▶ [TASK REQUIREMENTS]:
Collect all lines from the records below that include the word "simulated".

▶ [RECORD EXCERPTS]:
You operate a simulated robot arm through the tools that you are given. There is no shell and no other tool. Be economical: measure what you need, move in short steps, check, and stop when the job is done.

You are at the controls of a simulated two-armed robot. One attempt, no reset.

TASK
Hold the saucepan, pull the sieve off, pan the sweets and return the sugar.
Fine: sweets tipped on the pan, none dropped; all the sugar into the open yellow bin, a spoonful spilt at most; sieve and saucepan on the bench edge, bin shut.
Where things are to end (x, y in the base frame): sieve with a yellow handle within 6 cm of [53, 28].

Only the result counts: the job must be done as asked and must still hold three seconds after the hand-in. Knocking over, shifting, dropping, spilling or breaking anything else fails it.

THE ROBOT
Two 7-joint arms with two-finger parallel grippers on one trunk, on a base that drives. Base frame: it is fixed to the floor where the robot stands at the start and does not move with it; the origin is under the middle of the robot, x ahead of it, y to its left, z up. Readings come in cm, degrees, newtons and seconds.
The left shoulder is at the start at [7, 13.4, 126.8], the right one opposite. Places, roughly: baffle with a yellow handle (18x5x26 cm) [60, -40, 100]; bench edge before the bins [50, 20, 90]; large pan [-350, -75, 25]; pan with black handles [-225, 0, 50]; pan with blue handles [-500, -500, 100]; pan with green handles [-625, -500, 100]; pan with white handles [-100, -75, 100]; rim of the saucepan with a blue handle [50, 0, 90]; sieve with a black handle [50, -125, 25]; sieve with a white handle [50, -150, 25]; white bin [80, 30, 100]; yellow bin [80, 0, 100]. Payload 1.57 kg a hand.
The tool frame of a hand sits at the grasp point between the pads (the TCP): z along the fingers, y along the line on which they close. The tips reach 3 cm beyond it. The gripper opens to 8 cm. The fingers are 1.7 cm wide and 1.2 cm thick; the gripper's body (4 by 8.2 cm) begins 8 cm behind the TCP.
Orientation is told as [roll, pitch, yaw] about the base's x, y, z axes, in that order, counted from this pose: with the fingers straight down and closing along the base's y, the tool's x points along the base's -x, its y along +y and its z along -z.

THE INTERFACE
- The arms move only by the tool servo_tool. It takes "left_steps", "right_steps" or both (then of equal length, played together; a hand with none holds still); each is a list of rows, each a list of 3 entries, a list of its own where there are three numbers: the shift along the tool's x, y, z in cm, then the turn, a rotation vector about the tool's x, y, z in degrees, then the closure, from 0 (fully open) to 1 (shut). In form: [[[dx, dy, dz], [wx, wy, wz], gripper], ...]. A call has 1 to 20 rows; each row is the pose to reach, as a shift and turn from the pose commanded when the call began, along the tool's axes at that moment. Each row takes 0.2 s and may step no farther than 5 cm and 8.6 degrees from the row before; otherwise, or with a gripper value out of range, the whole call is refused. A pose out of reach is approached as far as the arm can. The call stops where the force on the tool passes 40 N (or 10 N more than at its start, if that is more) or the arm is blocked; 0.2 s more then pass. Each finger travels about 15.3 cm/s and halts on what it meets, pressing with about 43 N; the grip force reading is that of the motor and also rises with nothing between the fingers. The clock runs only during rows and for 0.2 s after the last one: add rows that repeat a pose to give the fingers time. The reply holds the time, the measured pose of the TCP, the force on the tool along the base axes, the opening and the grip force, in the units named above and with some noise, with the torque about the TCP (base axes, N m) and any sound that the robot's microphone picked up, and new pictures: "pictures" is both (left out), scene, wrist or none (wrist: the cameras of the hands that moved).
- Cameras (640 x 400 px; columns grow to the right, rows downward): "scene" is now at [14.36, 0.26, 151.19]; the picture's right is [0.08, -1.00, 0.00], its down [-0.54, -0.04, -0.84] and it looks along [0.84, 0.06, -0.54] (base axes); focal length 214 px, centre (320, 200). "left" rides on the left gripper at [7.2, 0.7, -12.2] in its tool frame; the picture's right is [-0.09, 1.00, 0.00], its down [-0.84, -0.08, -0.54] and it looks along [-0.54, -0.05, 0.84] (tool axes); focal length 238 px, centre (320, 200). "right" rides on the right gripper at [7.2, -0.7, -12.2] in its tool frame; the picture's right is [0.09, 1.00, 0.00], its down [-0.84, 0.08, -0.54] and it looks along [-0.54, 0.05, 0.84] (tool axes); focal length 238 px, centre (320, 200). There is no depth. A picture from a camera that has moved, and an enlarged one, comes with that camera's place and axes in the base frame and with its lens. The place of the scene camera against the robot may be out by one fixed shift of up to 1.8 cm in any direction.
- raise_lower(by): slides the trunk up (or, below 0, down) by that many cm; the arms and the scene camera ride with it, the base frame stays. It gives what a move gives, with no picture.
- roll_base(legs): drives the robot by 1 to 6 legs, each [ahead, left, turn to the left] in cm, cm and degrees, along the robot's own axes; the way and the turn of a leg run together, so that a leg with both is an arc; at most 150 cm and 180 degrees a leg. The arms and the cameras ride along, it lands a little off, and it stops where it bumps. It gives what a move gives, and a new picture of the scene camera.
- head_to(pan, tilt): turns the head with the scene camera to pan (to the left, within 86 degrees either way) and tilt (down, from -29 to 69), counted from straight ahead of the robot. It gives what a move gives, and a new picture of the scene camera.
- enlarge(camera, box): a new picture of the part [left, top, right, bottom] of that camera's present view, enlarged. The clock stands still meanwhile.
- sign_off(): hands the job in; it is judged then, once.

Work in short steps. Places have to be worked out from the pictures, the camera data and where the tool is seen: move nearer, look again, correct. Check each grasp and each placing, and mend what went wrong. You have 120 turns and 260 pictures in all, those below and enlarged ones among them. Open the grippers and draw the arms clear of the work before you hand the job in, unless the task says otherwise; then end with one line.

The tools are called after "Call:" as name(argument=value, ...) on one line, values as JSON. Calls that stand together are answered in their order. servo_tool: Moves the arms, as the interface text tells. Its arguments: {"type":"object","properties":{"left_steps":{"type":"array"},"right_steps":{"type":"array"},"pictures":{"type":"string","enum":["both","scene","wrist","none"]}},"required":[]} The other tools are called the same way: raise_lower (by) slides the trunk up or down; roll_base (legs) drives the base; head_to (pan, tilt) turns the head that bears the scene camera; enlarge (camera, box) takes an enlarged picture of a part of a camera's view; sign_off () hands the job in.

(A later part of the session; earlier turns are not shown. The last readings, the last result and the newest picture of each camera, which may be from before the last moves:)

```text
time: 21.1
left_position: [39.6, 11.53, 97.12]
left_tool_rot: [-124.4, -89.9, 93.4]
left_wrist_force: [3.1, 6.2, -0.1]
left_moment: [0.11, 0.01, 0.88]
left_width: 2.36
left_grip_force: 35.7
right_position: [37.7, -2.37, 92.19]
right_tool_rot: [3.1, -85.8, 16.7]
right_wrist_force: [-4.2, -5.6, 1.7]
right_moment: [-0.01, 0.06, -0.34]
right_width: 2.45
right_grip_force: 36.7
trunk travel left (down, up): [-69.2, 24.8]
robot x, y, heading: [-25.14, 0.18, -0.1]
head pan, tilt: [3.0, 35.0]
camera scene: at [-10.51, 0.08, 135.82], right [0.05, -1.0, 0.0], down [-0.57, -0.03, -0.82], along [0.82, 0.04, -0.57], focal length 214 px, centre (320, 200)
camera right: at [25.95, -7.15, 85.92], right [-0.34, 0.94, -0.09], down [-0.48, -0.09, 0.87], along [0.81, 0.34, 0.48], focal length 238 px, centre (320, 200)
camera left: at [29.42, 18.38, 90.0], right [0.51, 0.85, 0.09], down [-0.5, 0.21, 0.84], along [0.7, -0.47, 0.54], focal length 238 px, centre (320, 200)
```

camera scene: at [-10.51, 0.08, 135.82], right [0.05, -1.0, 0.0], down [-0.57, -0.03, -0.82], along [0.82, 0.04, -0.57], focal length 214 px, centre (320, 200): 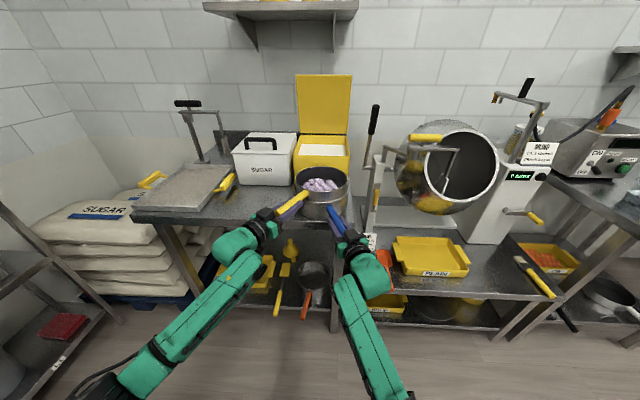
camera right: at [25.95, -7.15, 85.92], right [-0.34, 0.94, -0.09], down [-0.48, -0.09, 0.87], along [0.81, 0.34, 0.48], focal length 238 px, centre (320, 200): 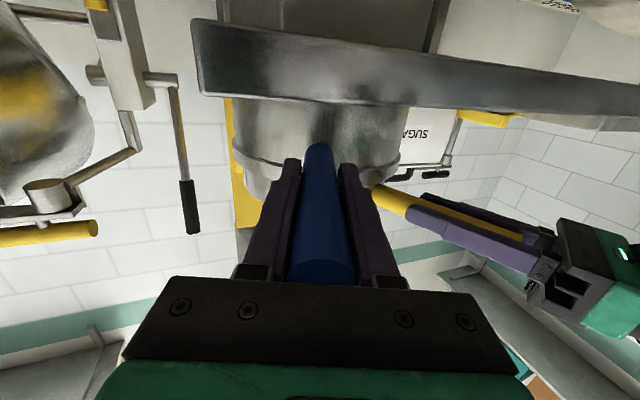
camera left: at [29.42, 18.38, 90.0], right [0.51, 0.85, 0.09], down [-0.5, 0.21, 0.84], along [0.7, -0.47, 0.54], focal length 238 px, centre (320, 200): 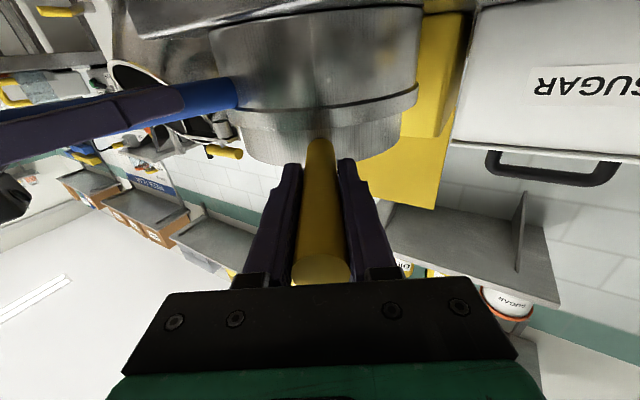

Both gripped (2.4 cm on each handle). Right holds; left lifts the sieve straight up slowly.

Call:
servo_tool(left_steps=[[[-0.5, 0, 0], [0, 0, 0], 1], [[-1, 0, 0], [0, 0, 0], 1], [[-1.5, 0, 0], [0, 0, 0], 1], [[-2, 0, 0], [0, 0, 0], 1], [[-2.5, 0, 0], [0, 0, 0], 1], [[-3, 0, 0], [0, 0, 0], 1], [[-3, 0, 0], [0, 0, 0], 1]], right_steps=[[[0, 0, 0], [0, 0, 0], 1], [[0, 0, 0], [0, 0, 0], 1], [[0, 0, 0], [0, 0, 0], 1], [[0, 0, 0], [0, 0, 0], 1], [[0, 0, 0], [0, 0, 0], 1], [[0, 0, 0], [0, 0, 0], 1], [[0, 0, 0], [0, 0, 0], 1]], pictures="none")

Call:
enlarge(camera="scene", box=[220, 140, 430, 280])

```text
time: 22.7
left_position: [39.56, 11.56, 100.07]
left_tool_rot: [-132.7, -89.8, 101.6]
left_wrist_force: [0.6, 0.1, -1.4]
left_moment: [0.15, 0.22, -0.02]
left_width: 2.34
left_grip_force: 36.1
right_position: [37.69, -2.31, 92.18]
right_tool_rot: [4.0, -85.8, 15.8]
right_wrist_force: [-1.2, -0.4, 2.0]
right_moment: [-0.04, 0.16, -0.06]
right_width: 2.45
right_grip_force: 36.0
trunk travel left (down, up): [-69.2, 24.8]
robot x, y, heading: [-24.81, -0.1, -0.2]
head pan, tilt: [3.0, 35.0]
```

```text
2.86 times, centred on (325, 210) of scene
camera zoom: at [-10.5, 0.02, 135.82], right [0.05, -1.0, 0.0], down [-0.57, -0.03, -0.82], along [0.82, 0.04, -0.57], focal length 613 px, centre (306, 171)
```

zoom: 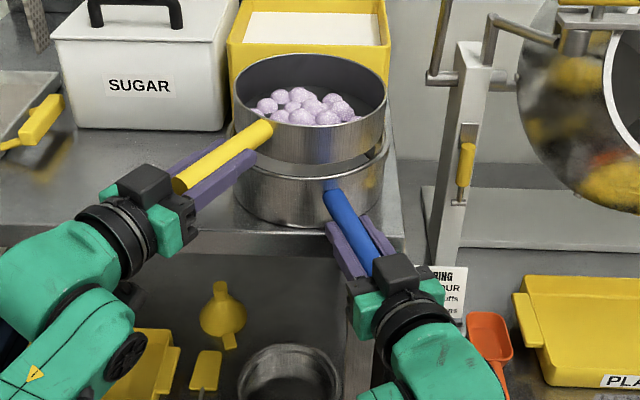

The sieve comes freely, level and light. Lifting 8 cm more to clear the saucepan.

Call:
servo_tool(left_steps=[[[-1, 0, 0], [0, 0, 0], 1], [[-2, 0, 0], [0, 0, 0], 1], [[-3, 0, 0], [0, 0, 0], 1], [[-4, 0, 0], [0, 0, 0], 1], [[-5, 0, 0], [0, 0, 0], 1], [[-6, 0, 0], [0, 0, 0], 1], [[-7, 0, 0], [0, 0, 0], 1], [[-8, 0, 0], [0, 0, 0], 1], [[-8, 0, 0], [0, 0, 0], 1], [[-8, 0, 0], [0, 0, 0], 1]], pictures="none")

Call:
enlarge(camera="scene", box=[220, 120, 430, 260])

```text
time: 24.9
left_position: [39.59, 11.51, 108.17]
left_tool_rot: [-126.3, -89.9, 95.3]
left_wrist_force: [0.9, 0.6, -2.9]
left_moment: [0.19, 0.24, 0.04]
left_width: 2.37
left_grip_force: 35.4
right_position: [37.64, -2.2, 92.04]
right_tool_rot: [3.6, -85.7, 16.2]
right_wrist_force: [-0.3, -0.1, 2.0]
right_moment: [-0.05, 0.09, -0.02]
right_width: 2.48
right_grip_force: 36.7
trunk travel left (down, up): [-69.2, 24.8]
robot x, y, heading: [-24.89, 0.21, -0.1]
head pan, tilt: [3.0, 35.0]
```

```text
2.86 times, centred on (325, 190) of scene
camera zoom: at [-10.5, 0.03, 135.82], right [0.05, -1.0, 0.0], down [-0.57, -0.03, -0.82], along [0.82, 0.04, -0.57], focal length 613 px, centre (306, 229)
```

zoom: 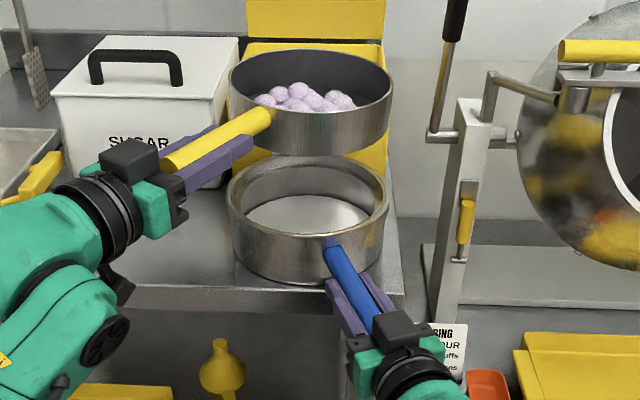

==

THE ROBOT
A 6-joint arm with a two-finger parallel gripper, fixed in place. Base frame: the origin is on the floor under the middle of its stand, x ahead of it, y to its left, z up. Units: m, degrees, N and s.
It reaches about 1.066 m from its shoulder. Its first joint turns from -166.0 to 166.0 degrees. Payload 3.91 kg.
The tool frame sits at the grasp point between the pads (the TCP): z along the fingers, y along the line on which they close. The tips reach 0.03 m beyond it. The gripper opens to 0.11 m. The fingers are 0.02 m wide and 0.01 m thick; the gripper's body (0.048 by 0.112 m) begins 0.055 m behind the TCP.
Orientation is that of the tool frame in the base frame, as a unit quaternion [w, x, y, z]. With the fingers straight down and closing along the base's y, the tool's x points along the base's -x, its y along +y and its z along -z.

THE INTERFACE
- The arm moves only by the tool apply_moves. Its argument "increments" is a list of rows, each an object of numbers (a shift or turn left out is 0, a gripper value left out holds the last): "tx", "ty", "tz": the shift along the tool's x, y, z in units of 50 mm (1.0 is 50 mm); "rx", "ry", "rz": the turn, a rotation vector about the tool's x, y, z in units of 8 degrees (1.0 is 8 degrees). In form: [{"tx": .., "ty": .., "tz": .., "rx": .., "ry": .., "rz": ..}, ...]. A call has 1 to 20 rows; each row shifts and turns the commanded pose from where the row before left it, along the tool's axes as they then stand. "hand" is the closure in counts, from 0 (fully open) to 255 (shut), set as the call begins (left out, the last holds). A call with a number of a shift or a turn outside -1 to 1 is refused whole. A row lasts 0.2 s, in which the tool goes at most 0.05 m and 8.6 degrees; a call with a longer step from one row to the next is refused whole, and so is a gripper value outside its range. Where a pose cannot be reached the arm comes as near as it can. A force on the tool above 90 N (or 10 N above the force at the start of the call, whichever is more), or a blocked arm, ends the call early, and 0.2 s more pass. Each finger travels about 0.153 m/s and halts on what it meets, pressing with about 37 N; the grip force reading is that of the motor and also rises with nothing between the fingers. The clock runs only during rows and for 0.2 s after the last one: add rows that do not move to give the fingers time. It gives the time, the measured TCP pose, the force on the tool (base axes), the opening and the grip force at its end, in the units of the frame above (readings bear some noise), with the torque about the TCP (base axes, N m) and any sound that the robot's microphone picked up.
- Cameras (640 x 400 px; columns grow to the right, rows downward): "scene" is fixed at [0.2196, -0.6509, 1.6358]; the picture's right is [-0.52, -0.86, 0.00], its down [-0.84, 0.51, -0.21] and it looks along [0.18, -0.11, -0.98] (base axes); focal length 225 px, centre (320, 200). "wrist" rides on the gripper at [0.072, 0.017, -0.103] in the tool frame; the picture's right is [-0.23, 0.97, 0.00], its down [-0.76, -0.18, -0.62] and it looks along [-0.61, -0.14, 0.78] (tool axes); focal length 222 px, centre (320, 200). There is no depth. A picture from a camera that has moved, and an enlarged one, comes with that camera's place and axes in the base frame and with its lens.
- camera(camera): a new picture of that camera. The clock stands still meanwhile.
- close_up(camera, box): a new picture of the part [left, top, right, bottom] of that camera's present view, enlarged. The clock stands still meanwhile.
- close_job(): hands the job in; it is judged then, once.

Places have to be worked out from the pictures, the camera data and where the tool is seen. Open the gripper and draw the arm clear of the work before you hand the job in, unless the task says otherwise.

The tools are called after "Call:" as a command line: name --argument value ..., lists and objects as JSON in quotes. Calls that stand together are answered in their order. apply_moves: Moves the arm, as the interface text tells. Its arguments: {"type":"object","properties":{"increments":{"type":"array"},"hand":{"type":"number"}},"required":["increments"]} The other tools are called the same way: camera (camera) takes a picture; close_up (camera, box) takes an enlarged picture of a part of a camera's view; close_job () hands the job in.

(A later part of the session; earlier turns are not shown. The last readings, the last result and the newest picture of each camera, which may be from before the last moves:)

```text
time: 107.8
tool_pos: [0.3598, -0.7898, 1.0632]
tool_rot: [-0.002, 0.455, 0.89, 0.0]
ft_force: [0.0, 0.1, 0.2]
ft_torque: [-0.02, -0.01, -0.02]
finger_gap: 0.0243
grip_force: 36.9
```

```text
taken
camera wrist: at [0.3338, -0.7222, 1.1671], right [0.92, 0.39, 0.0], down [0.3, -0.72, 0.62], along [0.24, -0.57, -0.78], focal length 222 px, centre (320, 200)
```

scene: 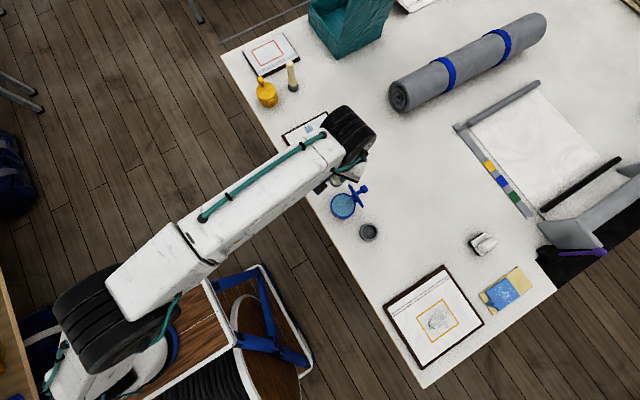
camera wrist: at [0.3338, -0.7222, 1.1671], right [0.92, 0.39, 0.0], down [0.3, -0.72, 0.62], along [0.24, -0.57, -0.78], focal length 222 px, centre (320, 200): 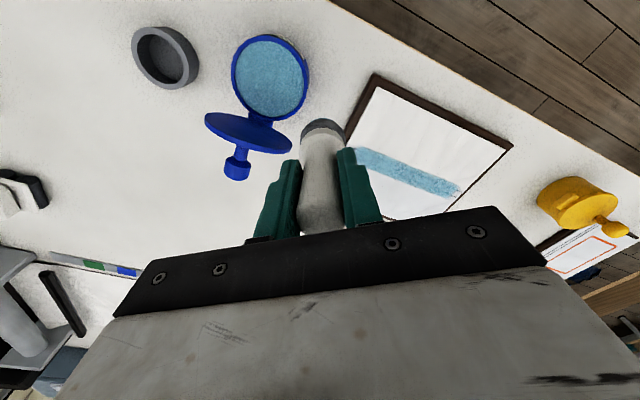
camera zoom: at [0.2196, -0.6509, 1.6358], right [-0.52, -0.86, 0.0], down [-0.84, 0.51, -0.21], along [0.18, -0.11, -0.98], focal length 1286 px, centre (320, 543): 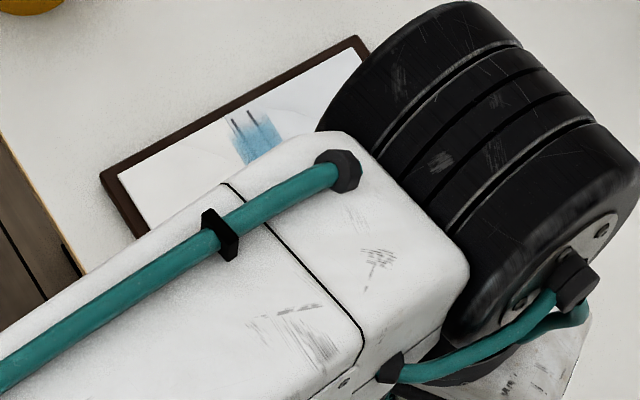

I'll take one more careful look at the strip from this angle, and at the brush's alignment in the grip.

▶ [FINISHED EXERCISE]:
You operate a simulated robot arm through the tools that you are given. There is no shell and no other tool. Be economical: measure what you need, move in short steps, check, and stop when the job is done.
You are at the controls of a simulated two-armed robot. One attempt, no reset.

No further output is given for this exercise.